|NEWS RELEASE||March 17, 2003|
Vegan Nutrition Expert to Set Record Straight at Baby Neglect Trial
Parents aren’t really vegan; vegan diets are healthiest diets for kids, says nutritionist scheduled to testify
WASHINGTON—Nutrition experts with the Physicians Committee for Responsible Medicine (PCRM) are available for comment on the so-called “vegan” trial beginning this week in Queens Supreme Court. PCRM is troubled that news reports about the New York couple who nearly starved their infant daughter are confusing the public about the healthfulness of vegan diets.
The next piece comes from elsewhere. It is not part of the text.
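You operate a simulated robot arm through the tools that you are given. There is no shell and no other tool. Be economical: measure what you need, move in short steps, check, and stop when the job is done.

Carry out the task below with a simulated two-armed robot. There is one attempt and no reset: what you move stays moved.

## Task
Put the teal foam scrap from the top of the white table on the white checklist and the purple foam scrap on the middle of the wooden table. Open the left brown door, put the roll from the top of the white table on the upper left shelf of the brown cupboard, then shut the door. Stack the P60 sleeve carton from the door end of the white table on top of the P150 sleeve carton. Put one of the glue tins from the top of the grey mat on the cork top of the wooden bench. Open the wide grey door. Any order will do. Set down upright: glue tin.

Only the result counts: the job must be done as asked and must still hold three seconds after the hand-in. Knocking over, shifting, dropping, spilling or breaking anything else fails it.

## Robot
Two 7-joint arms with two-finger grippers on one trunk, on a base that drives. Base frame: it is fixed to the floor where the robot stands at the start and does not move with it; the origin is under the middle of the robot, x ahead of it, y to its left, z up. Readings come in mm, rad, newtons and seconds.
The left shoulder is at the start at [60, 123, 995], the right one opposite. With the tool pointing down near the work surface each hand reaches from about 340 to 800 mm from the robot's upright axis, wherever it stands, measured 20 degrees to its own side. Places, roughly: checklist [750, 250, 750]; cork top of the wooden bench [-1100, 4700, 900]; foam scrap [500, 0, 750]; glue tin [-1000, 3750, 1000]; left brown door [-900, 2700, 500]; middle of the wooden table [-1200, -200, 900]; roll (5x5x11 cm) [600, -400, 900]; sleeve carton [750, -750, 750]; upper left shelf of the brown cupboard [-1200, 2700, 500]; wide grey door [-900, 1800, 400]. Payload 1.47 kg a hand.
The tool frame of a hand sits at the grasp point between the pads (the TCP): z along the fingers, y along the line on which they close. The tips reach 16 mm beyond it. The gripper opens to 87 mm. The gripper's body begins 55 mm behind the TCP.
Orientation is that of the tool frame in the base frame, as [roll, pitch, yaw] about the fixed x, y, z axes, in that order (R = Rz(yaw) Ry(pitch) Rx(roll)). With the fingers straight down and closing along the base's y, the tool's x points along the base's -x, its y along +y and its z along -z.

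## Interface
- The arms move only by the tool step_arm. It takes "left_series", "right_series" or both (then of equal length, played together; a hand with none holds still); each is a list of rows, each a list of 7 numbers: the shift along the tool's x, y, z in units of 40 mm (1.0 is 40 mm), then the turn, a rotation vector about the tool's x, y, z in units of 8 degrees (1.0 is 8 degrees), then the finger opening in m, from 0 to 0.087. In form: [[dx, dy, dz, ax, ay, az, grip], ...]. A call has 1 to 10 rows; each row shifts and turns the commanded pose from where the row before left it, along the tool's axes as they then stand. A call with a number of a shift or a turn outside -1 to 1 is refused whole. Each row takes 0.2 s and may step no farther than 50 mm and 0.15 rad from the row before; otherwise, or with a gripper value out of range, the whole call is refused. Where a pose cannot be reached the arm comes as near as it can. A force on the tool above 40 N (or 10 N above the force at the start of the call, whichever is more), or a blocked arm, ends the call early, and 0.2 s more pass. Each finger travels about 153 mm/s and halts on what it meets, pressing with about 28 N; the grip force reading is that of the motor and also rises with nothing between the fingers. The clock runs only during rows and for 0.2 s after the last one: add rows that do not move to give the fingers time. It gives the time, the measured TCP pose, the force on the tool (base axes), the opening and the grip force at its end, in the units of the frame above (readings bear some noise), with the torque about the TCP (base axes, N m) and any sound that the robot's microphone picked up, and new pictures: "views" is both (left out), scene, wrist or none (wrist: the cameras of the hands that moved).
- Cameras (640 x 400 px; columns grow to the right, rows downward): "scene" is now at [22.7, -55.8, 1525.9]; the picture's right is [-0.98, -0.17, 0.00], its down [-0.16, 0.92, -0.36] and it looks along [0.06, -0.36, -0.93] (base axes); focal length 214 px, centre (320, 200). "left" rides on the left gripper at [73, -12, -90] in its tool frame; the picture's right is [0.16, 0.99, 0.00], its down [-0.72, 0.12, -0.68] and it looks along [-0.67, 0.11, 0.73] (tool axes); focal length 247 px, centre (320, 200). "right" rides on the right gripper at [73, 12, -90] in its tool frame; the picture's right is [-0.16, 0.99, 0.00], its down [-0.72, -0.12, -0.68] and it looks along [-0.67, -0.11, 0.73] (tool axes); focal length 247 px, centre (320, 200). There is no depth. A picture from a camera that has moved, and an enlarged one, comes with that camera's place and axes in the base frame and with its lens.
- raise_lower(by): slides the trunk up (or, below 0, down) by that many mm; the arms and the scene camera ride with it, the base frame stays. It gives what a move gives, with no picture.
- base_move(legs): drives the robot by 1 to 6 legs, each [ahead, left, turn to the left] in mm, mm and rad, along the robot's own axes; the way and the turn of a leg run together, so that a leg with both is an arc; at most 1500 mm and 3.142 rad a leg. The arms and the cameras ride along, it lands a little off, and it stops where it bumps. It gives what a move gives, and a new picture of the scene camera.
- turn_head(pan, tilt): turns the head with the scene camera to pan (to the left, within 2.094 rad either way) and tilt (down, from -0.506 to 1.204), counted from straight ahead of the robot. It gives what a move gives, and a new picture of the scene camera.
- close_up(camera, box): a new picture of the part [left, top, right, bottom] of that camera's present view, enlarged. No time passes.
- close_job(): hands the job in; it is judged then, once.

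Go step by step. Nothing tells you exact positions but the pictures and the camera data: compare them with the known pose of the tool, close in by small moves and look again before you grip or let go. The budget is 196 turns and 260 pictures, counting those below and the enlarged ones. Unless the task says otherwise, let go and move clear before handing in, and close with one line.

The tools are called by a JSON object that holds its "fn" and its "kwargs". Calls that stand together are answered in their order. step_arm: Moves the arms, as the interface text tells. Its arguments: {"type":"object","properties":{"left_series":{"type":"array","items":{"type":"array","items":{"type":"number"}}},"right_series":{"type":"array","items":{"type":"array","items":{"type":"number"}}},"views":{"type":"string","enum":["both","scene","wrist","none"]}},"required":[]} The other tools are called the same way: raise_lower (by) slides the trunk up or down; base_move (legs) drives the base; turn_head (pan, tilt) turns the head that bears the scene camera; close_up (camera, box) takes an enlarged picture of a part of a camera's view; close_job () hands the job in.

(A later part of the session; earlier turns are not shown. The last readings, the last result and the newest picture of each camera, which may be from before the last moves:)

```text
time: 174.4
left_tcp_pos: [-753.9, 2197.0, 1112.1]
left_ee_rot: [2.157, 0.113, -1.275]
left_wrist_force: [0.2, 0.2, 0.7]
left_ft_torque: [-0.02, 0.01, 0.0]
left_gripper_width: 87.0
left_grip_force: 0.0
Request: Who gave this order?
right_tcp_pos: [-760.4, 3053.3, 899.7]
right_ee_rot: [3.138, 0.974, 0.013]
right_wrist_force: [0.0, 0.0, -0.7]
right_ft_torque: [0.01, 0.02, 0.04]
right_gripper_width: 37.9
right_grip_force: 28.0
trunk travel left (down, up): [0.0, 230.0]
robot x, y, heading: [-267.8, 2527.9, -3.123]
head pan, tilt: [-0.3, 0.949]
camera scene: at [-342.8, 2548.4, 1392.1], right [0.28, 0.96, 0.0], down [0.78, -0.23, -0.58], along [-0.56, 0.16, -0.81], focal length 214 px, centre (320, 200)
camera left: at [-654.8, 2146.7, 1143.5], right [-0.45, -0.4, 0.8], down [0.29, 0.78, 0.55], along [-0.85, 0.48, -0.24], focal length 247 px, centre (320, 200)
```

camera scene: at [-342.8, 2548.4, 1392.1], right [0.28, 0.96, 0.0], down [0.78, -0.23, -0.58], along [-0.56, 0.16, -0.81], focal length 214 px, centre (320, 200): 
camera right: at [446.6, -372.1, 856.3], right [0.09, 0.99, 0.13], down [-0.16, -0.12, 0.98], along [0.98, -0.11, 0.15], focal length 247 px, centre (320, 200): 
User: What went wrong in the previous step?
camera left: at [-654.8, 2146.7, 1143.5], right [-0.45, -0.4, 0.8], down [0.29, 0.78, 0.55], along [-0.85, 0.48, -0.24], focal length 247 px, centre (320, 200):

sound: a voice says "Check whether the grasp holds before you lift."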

PCRM’s nutrition director, Amy Lanou, Ph.D., author of Healthy Eating for Life for Children, is scheduled to testify at the trial.
“Unfortunately, the Swintons were misguided and did not breastfeed or provide formula for their infant daughter, the first step in good vegan nutrition,” says Dr. Lanou. “With all the information now available about the long-term health benefits of plant-based diets, there is really no question that the vegan diet is safe—in fact, it offers the most disease-fighting protection of any dietary pattern.”
“Studies show that a meat-free vegan diet rich in fruits, vegetables, whole grains, and legumes offers clear advantages to growing bodies. In fact, some research has even shown that vegan diets may offer advantages for developing minds as well,” says Dr. Lanou. “The Swintons weren’t even following a real vegan diet because they reportedly gave their child cod-liver oil, which is derived from fish.”
Leading baby expert Dr. Benjamin Spock embraced the use of vegan diets in the 7th edition of Baby and Child Care, the leading guide for parents. Vegan babies, like all infants, should be raised on mother’s milk or formula, eventually followed by fortified infant cereal and mashed fruits and vegetables. At approximately eight months, parents can begin introducing additional foods. To ensure adequate vitamin B12 after weaning, parents should also introduce any common children’s multivitamin.
Founded in 1985, the Physicians Committee for Responsible Medicine is a nonprofit health organization that promotes preventive medicine, conducts clinical research, and encourages higher standards for ethics and effectiveness in research.